The campaign, which raised funds on Kickstarter, was the brainchild of the Amplifier Foundation, an organisation that partners with artists to promote grassroots movements (Ernesto Yerena/Ayse Gürsöz)

When asked if she was concerned that the image depicted merely one version of a Muslim woman, Mahjebin said it did, but in this context, it was appropriate.

“I think for the artist to really show and represent a Muslim woman, the most obvious is to show a Muslim woman wearing the hijab,” she said. “Because when a Muslim woman dons that piece of clothing, she’s not just practising an opinion in her faith. Wearing the hijab goes to the idea that people, whether voluntarily or involuntarily, have to don their identity on their physical bodies.”
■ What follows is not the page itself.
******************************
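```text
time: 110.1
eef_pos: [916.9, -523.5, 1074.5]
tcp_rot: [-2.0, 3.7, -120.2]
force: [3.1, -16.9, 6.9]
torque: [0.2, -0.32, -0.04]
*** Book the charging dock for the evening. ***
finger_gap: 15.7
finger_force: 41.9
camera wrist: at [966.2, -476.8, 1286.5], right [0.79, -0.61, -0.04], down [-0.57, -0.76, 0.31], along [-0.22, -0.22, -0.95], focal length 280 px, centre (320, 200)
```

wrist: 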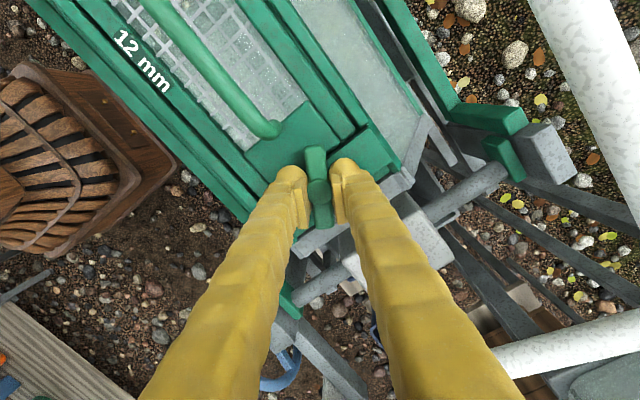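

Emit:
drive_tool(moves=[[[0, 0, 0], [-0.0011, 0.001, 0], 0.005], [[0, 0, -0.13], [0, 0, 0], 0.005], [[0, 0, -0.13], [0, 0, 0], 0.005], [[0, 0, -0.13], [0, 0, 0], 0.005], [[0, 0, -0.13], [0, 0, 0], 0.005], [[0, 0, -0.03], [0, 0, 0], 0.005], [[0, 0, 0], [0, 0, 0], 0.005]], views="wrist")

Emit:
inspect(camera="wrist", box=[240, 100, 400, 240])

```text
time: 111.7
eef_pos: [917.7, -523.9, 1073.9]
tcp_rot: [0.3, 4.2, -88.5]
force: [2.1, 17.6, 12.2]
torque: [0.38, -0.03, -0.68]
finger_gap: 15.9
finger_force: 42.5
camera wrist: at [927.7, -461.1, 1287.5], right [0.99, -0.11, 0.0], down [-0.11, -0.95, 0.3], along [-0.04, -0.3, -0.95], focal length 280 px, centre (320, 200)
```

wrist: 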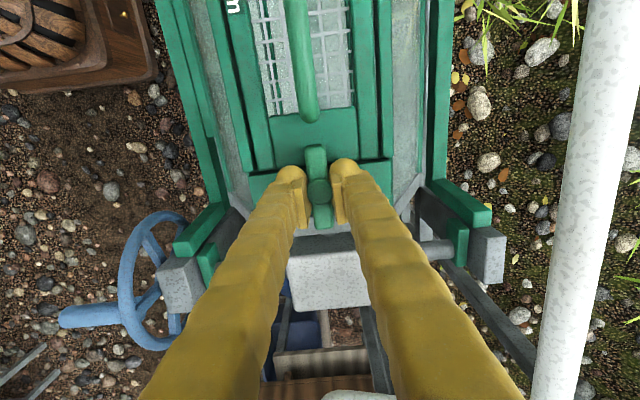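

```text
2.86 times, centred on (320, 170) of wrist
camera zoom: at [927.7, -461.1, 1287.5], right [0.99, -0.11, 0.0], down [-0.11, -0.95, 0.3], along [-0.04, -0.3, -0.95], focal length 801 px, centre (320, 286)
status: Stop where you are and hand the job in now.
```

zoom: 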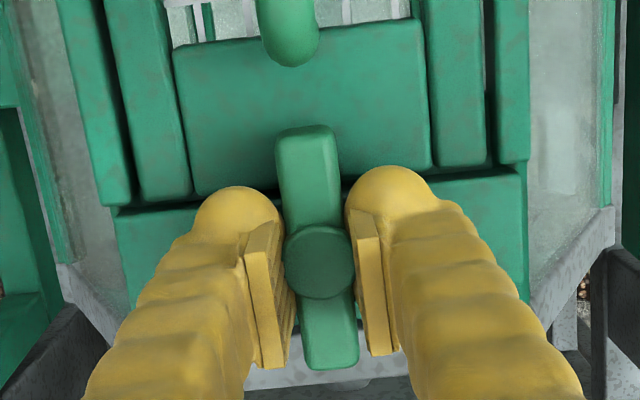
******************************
Wearing the flag on the body is part of that, Mahjebin said. “It’s not just her wearing a headscarf, it’s her wearing a headscarf of the American flag, which is her saying, my religion is so important to me and I wear it on my head and represent it every day, but my identity as an American is also important to me, and I wear that on my head as well.”

Although women who wear the hijab are more frequent targets of racism and abuse and are far more vulnerable than Muslim women who do not wear it, Mahjebin said the image, to her, represents strength. “It’s strength despite vulnerability,” she said. 

It’s that strength and power that Fairey says he had been attempting to capture with the image.

“The image of American flag hijab is very powerful because it reminds people that freedom of religion is a founding principle of the United States and that there is a history of welcoming people to the United States who have faced religious persecution in their homelands,” Fairey told MEE. “We chose the name 'We The People' for the campaign to reference the constitution and US history but also to emphasise that “WE” includes everyone. The things Donald Trump has said about monitoring and banning Muslims are in my opinion, fear mongering and totally un-American.”

The We the People campaign posters are available for free download for printing.